De onderzoeksrechters Jean-Claude Lacroix en Jean-Paul Raynal bijten zich nu vast in sporen naar terrorisme en extreem rechts. Voor dit speurwerk trok de cel-Jumet in de voorbije jaren onder meer naar Scandinavië, Italië en Duitsland. In Duitsland doorzochten ze de archieven van de voormalige Oost-Duitse inlichtingendienst Stasi om na te gaan wat die over de aanslagen in België wist. De speurders blijven voortwerken op de resultaten die de buitenlandse onderzoeksopdrachten opleverden.

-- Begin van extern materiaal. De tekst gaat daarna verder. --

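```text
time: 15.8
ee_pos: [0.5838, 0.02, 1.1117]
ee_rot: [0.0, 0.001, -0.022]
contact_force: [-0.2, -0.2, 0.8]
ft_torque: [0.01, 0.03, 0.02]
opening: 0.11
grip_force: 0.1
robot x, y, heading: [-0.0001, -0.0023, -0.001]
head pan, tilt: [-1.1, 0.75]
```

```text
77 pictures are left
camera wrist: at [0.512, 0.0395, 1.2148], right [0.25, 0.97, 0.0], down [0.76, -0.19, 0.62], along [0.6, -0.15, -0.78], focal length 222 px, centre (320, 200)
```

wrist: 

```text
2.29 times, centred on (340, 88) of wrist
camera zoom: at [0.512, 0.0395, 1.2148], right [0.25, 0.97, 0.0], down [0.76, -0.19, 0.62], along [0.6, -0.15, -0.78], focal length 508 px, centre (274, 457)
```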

De cel-Jumet boort na de leugendetector, de verhoren onder hypnose en de DNA-analyses ook een nieuwe onderzoeksmethode aan. Een ploeg Franse criminologen en psychologen maakt aan de hand van het Bende-dossier een profiel van de daders. De onderzoekers proberen het motief van de moorden vast te leggen. Op basis van deze techniek weet de cel-Jumet dat bij de moordpartijen in de Delhaizes van Eigenbrakel, Overijse en Aalst in 1985 telkens dezelfde man het commando voerde en steeds een andere man het geld uit de kassas wegnam.